Son günlerde yaşananları alt alta koyalım. Ankara’nın giderayak pek
sevdiği ABD Dışişleri Bakanı Rex Tillerson,
görevden ayrıldı. Türkiye ve ABD arasında Münbiç konusunda
görüşmeler yine de devam etti. Amerikalılar, Türkiye ile gerilimi
düşürmek istiyor ve prensipte Münbiç’ten ayrılmaya ya da YPG’yi
buradan çıkarmaya razılar; ancak orada cihatçı bir yapı
istemiyorlar. Ayrıca Pentagon’un zamanlaması ile Ankara’nınki
tutmuyor. Daha da önemlisi Batı, Münbiç’ten çekilme karşılığında
Türkiye’nin askeri hareketliliğinin bir sınırı olsun istiyor.
Münbiç tamam ama sonra ne olacak?
ABD’nin yandaş medyada sanıldığı gibi orada bir “Kürt devleti
kurma” saplantısı yok. Ancak Kürtleri denklemden çıkarmanın
sonuçlarını göze alamıyor.
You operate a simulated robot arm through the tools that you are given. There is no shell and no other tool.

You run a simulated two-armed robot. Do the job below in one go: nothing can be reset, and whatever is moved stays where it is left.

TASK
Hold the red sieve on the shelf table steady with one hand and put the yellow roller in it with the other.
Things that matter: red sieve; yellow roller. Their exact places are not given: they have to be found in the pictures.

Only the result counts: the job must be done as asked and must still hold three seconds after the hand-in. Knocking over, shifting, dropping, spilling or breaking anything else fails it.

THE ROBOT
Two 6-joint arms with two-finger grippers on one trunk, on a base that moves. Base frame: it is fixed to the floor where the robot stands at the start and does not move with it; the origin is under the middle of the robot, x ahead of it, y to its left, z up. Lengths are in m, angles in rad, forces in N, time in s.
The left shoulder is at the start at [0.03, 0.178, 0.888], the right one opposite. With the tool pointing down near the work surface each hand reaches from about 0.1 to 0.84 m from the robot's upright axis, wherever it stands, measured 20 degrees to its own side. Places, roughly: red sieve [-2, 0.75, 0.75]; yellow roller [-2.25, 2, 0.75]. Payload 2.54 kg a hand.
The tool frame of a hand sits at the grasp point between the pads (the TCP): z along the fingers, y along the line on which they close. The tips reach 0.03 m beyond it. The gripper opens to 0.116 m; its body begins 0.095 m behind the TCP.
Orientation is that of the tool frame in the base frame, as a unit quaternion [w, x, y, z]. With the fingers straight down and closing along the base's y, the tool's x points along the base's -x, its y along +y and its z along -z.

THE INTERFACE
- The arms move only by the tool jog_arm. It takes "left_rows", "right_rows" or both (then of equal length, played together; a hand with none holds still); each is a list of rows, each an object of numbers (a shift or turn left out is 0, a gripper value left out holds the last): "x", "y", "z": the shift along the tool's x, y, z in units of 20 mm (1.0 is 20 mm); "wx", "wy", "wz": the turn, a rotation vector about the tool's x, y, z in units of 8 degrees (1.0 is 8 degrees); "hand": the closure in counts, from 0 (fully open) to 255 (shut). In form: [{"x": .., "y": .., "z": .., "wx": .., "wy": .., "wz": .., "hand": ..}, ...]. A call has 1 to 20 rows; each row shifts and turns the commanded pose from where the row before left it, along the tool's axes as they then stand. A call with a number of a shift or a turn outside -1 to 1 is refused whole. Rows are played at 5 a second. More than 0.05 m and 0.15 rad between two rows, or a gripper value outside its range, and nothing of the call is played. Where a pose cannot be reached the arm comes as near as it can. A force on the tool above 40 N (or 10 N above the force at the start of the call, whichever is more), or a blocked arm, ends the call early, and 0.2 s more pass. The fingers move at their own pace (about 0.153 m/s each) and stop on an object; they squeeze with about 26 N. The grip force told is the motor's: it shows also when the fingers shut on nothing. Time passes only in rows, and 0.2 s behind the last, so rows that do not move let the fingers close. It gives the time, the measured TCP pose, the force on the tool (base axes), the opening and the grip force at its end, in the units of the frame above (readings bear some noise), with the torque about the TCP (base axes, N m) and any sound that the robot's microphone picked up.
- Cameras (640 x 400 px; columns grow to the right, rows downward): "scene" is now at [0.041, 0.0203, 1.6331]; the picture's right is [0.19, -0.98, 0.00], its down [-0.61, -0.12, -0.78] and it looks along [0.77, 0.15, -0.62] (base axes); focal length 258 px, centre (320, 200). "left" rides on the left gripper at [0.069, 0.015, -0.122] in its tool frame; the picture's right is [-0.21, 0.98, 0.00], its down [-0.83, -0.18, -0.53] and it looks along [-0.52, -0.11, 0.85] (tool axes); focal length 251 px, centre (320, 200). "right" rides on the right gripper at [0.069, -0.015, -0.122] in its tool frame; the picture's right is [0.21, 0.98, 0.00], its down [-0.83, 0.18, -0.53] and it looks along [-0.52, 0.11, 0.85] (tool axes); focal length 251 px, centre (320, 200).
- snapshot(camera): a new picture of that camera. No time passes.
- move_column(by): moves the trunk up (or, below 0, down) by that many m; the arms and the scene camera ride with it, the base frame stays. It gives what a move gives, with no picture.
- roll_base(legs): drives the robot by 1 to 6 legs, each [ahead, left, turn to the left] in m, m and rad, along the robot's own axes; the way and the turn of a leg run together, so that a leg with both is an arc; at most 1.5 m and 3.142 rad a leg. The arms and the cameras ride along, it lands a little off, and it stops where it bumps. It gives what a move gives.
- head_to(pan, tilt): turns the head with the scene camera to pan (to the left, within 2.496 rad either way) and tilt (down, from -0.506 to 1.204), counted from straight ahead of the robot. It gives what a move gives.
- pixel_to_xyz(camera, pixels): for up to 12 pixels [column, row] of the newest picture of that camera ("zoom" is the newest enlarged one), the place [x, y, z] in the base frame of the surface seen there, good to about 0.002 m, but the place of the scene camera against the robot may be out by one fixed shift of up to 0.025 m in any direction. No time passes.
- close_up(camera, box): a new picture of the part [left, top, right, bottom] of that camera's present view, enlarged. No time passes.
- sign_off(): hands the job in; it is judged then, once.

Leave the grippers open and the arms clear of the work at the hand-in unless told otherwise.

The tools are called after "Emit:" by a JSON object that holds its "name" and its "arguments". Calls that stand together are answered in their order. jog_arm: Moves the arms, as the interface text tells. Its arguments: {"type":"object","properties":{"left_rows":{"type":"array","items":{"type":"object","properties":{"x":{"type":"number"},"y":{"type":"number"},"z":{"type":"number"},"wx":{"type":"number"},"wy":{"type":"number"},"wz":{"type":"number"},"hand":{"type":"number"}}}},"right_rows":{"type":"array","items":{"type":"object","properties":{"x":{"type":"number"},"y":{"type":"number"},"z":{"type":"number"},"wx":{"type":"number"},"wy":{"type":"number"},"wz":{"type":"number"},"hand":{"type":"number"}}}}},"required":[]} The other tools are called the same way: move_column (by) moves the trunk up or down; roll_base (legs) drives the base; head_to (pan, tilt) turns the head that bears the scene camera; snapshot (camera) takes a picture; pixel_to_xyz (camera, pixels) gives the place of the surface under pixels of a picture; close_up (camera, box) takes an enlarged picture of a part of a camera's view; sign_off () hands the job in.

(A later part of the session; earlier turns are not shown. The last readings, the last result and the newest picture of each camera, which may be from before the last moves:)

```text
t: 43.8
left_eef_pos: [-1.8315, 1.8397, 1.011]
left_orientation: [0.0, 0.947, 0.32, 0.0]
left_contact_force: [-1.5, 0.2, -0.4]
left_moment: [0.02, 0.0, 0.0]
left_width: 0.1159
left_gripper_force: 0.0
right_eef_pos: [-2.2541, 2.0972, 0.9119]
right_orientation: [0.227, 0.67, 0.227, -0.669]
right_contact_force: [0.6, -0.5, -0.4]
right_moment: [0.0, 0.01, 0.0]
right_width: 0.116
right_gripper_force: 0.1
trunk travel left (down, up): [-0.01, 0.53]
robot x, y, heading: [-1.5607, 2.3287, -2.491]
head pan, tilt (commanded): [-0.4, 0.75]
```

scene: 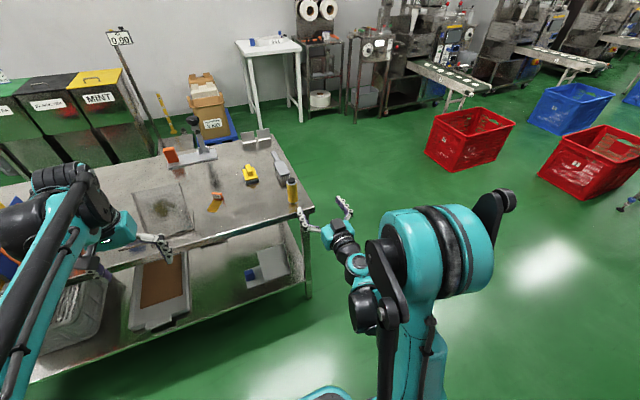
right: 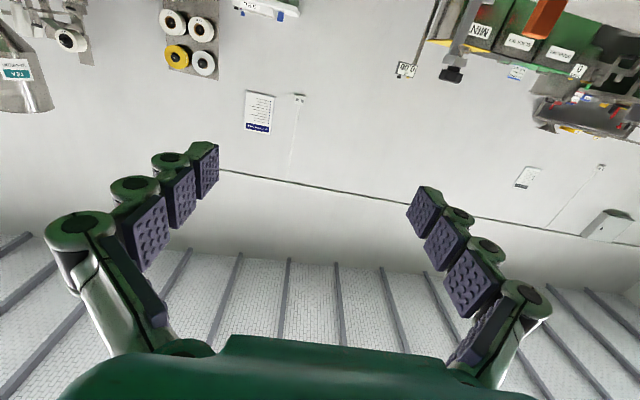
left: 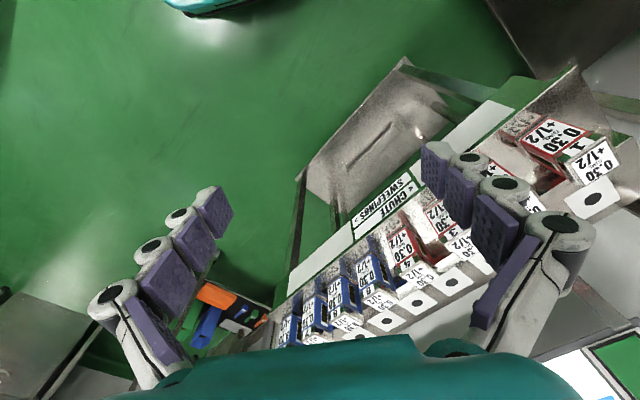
Batı açısından ideal olan, Fırat’ın
doğusundaki Kürt coğrafyasının bir biçimde ileride Birleşmiş
Milletler denetimindeki anayasal sürece katılması ve Şam’la
anlaşması. Korktukları ise, Münbiç’den çekilme karşılığında
Cumhurbaşkanı’nın dediği gibi “Önce Afrin, sonra Münbiç, sonra Tel
Abyad, sonra Kobani” derken sonsuz bir Türk-Kürt bölge savaşının
çıkması, bu istikrarsızlığın İran ve Rusya’ya yaraması.
Peki Trump neden “Suriye’den çekileceğiz” dedi?
Fransa Cumhurbaşkanı Emmanuel Macron neden Trump’ı
aradı?
Trump, “Suriye’den çekileceğiz” lafını bir miting alanında söyledi.
Gönlünde yatan bu olsa da, bu açıklama ABD’nin bugünden...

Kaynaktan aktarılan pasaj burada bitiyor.